■ **Material**
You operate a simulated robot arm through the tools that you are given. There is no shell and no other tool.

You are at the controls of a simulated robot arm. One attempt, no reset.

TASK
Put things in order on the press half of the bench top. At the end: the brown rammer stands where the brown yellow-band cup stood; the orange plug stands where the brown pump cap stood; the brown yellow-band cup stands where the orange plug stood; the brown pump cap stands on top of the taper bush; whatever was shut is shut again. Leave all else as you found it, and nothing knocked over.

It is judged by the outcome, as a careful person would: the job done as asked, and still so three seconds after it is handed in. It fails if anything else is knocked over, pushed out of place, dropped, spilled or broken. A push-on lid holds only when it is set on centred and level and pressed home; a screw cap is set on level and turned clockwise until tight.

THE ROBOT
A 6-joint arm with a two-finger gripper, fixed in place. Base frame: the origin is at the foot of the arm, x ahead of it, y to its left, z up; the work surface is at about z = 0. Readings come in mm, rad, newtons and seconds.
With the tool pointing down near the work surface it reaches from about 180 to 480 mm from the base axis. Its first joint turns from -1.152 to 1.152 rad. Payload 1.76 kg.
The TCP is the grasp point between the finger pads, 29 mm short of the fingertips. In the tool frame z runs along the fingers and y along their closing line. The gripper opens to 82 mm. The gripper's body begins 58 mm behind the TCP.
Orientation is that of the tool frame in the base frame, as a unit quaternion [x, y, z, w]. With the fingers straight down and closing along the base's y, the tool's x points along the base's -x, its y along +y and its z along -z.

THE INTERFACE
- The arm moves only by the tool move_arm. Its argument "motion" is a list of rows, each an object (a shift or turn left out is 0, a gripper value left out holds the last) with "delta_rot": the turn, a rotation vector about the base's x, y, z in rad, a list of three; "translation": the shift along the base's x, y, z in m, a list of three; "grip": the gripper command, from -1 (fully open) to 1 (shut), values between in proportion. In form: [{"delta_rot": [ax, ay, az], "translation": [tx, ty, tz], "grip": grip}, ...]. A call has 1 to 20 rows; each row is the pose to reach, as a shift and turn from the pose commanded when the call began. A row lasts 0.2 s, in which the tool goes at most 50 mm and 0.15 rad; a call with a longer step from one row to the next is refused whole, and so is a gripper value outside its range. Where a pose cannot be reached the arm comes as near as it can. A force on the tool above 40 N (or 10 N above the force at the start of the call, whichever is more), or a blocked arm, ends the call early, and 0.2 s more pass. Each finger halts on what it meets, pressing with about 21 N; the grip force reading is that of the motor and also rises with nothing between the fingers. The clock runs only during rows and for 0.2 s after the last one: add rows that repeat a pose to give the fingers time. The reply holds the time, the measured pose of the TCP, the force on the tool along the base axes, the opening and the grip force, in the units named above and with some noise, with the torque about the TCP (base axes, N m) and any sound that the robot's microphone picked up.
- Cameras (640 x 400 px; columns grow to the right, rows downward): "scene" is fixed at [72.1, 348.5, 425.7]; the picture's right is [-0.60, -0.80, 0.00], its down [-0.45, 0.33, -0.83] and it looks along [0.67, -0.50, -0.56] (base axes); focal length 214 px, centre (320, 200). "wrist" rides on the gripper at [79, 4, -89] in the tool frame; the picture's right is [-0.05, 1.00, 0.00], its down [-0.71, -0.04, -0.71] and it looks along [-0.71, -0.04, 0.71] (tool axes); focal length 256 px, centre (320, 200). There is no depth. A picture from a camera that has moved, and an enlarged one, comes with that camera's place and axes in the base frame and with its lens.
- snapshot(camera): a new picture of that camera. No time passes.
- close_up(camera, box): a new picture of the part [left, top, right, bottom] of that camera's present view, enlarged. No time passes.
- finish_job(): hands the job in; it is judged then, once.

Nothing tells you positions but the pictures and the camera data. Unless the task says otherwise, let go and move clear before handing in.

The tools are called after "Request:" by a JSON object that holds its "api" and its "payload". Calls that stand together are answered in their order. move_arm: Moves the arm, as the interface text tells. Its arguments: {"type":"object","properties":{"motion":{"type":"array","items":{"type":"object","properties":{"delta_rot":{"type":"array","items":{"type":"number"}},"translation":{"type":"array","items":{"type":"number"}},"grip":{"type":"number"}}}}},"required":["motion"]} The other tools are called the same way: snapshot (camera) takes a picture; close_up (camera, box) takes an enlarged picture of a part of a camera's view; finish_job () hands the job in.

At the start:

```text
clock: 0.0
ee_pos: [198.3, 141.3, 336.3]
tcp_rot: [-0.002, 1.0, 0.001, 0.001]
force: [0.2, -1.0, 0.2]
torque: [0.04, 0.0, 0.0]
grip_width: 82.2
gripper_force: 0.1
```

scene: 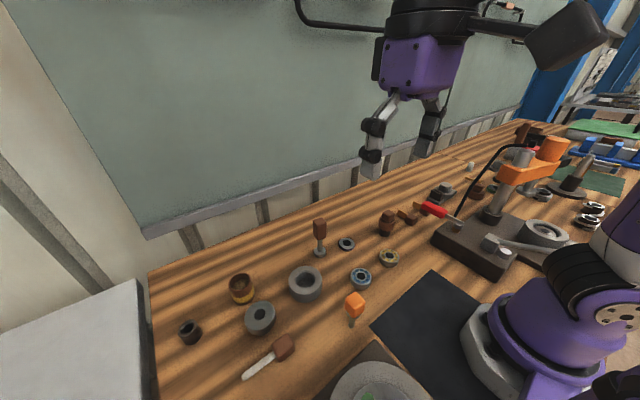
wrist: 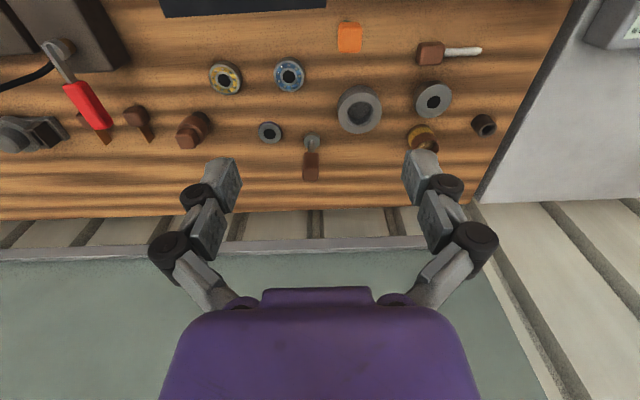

■ **Passage provided**
In 1947, my father built a house down the street from Key West High School, which was built in the mid-thirties. Behind the school were two houses and a grocery store and a gymnasium, which was catty cornered to our house. Students had to cross the street to get to the gym. Behind the gym were a few homes, but most of the rest of the block held two abandoned houses and a couple of vacant lots filled with brush. Sometime in the early 50’s, the school board closed the street, and tore down the abandoned houses and cleared the vacant lots. Then they covered the whole area with tar, making tennis courts, basketball hoops, volleyball poles and hopscotch drawings. It was completely enclosed by a 12-foot chain link fence with spikes sticking out of the top. The schoolyard was my childhood playground.
My earliest memory is the day they moved the two houses behind the school diagonally across the intersection. One was a rather large house, the other quite small. The family in the big house had five children, four boys and a girl. They decorated the house every Christmas with Santa and reindeer on the roof, wooden carolers, plaster snowmen and singing elves holding bells ringing the yard. They always won the city-decorating prize. Cars constantly lined up to drive by, making Christmas exciting.
Back to the school. They built more classrooms and a cafeteria where those houses used to be. We often climbed the fence to avoid having to walk all the way around to the entrance. There were lots of children; we always had playmates. We skated on the sidewalk around two sides of the school with our skate keys hanging around our necks, being careful not to step on a crack, sold Kool Aid to passers-by for a nickel a cup, hid on the fire escapes and in the bushes, climbed onto the roof, played baseball and kickball on the Volley ball court using the poles as bases, and played Horse on the basketball courts. All with hardly any adult supervision.

■ **Problems and tasks**
1. Reproduce the wording of the passage provided between "Back to the" and "any adult supervision.", with both ends included.
2. Supply the part of the passage provided that comes after its last sentence.

■ **The responses**
1.
Back to the school. They built more classrooms and a cafeteria where those houses used to be. We often climbed the fence to avoid having to walk all the way around to the entrance. There were lots of children; we always had playmates. We skated on the sidewalk around two sides of the school with our skate keys hanging around our necks, being careful not to step on a crack, sold Kool Aid to passers-by for a nickel a cup, hid on the fire escapes and in the bushes, climbed onto the roof, played baseball and kickball on the Volley ball court using the poles as bases, and played Horse on the basketball courts. All with hardly any adult supervision.

2.
The biggest excitement was the time they filmed part of the movie, “The Rose Tattoo,” with Burt Lancaster and Anna Magnani at the school. It was the fire-escape scene. We kids got to watch all the doings. One day a huge publicity trailer pulled up across from my house. They were giving out 5 inch rose tattoos. All of us kids got two, one on the leg and one on the arm. Must have been henna, as it did not come off too easily, even though my Mom scrubbed us raw. We simply could not go to school that way. There were standards back then.
The Lion’s Club met in a building behind the gym on Thursday nights. They had supper and a meeting and if we kids hung around the kitchen, they would give us the leftover desserts.
We were outside all the time when not in school; no television to keep us home. Always barefoot, we all had either ringworm or impetigo at one time or another. I remember once stepping on a nail. When I went home and told my father, he put me in the car and drove to the doctor’s house. Cleaning the wound and getting a tetanus shot took a half hour. Small town. Simpler time.
We had a 3-foot high concrete block fence around our yard. After lunch the high school students would bring their cokes and sit on the wall, dropping their coke bottles inside the yard. Dad would come home from work and collect the bottles and each week take them to the store and get 2 cents a bottle. The Principal called him one day and told him that the bottles belonged to the school and that he had to return them. My father told the Principal that the bottles were in his yard and were his and that if the School wanted the bottles, he could keep his students off our wall. Well that didn’t happen, so my father continued his nightly bottle collecting.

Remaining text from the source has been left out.